Acknowledging that there are a “lot of well-meaning people and people waking up every day wanting to act”, Dr Hurth argued that, although their intentions may be good, without a clear focus and “uniting of energy”, their actions could have “little or even negative impact”.
“The fundamental theory of change is that we have the solution, the energy and the people who want, or could be persuaded, to act,” she said. “What we don’t have are the confident individuals to lead, to embody a future that doesn’t yet exist and to inspire others to live in that future.
“And that confidence will only come from unity and clarity. We cannot unify around nothing. What we are missing is something broad enough that we can buy into which gives us the framework to unite our energy behind. We’ve spent a lot of time focusing on individual problems and coming up with micro solutions but by the time we’ve designed the solutions, the context has changed.”
Determined to create this framework, Dr Hurth co-led the five-year development of the first global ISO standard in Governance of Organisations (ISO 37000:2021).
“While a lot of people can talk about governance in abstract terms, ISO 37000 is a powerful catalyst for change,” she said. “Now there is a framework which enables organisations to look at what governance behaviours ensure that the organisation exists to do something useful with the resources it is given and ensure that it is not destroying the basis of long-term wellbeing for all.”
This premise feeds into one of the key takeaways which Dr Hurth urged delegates to remember.
“Unsustainability is one massive governance failure at all levels, based around a failed assumption that financial income is a good proxy for wellbeing outcomes and that financial capital is the main resource to protect and enhance,” she said.
“This leads to the second key message, which is that we will not achieve sustainability without fixing the failed governance system. ESG is an imperfect ‘do no harm’ agenda but it is not enough. We need hyper innovation.”
This, she argues, requires a “transformation of governance to create a wellbeing economy and purpose-driven organisations, driven by meaningful work and lives, as failure to do this will lead to a loss of the benefits of a market economy”.
“The problem with our current systems is that organisations are governed in a way which causes the problems which are damaging long-term wellbeing for all,” she continued. “Sustainability and the economy both have the same goal of creating long-term wellbeing but while both have the same basket of assumptions, they are moving in opposite directions and therefore undermining that goal.”

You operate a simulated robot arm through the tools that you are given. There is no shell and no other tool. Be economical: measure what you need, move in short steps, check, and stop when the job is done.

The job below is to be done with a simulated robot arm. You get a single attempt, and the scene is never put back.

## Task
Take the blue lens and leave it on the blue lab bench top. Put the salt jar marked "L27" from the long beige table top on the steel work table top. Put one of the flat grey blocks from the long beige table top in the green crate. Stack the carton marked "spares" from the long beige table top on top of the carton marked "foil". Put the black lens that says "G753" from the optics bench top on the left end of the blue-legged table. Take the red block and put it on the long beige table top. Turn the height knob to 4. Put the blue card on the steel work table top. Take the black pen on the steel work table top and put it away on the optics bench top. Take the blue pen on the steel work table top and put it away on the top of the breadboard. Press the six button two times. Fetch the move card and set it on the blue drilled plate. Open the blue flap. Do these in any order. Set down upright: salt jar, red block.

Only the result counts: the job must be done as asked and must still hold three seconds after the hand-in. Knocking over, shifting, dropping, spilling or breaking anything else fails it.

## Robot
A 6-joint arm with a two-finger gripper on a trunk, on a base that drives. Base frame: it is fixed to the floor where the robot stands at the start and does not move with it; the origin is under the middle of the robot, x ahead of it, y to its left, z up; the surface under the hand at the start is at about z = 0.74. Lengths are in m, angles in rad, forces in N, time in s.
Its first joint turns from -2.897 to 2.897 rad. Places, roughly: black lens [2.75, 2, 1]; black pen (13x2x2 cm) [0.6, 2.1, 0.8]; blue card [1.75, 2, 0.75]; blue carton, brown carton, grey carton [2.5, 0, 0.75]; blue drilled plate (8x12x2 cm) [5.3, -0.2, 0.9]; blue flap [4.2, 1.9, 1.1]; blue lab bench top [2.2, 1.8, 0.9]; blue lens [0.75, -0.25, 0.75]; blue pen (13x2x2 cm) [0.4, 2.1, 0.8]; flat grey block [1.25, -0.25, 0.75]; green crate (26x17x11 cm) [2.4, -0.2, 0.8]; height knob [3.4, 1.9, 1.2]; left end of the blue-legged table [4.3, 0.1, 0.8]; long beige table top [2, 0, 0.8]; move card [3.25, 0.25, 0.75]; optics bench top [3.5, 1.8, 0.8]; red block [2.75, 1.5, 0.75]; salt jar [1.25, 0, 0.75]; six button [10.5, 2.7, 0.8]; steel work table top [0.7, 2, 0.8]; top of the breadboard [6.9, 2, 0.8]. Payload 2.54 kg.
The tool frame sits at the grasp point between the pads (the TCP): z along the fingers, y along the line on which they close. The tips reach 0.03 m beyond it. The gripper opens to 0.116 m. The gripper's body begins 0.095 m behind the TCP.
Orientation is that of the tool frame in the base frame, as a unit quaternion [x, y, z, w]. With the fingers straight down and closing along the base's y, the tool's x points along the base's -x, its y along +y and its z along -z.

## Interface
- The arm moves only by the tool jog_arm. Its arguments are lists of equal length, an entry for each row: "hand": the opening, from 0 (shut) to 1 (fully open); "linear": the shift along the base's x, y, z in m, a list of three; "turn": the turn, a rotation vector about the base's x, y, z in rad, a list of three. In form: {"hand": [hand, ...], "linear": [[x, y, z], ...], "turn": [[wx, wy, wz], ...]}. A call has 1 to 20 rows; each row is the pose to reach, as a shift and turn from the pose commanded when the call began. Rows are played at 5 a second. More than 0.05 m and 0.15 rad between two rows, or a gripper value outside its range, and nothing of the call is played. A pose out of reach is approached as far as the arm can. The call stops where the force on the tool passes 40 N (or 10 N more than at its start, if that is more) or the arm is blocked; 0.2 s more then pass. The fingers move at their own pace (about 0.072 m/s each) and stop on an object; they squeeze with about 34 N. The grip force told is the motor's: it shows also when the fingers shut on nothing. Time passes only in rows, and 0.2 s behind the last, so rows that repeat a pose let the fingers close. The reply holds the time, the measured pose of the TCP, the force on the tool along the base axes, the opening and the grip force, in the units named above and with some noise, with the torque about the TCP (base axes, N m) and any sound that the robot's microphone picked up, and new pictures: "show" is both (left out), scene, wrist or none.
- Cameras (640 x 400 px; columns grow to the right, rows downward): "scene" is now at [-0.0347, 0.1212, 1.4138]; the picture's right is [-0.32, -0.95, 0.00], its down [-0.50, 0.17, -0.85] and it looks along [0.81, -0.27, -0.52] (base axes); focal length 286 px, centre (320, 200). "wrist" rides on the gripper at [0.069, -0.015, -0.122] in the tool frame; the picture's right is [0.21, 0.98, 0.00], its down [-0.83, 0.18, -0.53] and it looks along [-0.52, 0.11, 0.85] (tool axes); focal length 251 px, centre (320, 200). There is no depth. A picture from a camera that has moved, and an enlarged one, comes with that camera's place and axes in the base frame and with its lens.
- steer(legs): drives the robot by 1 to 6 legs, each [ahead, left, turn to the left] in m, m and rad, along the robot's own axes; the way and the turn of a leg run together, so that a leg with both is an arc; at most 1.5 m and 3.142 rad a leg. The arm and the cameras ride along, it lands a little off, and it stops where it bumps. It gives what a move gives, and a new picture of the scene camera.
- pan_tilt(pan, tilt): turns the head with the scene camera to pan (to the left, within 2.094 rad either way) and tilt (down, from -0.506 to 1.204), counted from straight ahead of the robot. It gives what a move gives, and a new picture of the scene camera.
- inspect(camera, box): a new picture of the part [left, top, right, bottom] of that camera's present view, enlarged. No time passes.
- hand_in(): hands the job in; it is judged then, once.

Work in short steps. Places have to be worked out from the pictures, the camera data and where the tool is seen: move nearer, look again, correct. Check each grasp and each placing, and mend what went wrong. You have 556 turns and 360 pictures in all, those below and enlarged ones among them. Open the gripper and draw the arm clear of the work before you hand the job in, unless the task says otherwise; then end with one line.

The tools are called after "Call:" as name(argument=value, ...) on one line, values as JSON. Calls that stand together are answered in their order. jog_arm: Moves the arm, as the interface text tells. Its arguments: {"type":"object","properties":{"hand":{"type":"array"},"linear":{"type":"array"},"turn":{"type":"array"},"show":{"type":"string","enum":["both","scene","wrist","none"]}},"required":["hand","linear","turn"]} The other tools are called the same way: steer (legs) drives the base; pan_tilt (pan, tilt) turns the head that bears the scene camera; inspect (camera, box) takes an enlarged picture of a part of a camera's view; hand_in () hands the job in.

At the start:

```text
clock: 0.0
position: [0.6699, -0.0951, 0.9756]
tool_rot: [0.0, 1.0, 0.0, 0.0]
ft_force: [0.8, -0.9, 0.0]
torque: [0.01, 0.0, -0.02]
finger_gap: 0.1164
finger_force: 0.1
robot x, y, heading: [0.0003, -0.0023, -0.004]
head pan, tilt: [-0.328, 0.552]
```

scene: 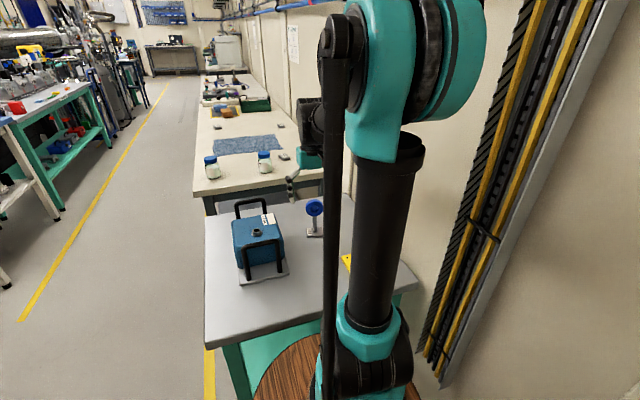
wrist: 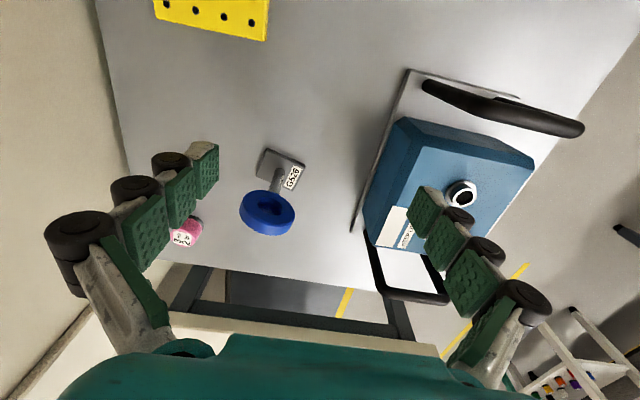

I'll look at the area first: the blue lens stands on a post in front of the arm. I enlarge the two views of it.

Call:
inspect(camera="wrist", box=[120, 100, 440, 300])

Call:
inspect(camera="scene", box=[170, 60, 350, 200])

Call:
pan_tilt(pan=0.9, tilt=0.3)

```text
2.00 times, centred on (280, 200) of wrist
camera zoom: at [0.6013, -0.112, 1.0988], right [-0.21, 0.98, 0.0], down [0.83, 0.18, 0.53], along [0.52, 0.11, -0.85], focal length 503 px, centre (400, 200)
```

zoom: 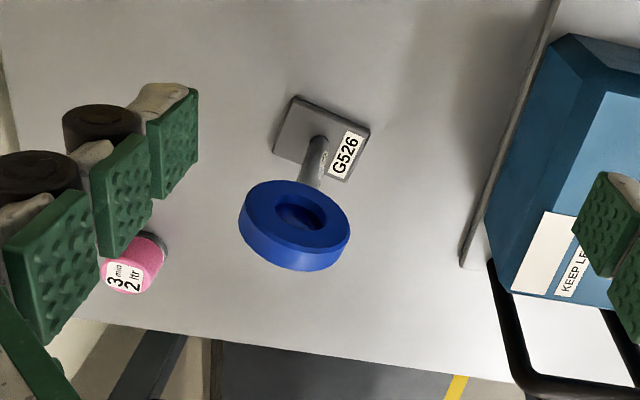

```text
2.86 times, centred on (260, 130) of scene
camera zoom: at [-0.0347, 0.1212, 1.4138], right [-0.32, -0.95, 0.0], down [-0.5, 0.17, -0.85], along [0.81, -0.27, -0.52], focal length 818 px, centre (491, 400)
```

Contributing to this problem, Dr Hurth believes, is a widespread misunderstanding of what sustainability is.
“There is so much confusion and so many powerful novices talking authoritatively on the wrong subjects,” she said. “Sustainability is about supporting the wellbeing of everyone, but we haven’t been able to say that clearly enough, which is why we’re getting deadlocked in debates and arguments about strategy. But how can you talk about strategy unless you know the goals and parameters? That is what forms the basis of the governance.
“We can have lots of nice ideas but unless those conversations are anchored in governance – the system that shapes our cultures, what is done and what is rewarded – then we are just having nice conversations. That is why we will only achieve change by focusing on governance, and that is why ISO 37000 is so important, as it provides that practical framework against which you can judge behaviours and drive accountability, as well as looking at what our legal and financial systems need to look like in order for that governance behaviour to be true.”
Understanding which governance systems “drive behaviours which are unsustainable” is also vital, says Dr Hurth, if Jersey is to achieve its ambition of being the leading sustainable international finance centre in the markets it serves by 2030.
“To achieve that ambition, the Island needs to have its eyes wide open and understand what it looks like to drive sustainable behaviour,” she said. “There is a real opportunity for Jersey to clearly lay out the spectrum between the old-school ESG agenda – finance which filtered out a couple of the most harmful things but carried on as normal – and fully governed and managed organisations, which are not just mitigating harms but are having a positive impact.”
Returning to the question posed at the beginning of her presentation, Dr Hurth said that a relatively quick fix was possible but that leaders needed to “start embodying that transformation”.
“We have to remember that we create the economy; it is a social construct, intended to take resources and allocate them to transform the wellbeing of society as a whole,” she said.
“We can therefore turn the tide on this and the people in this room are the ones who can make the change and start the move from a GDP economy to a wellbeing economy. It is the people in this room who have the power to change the system.”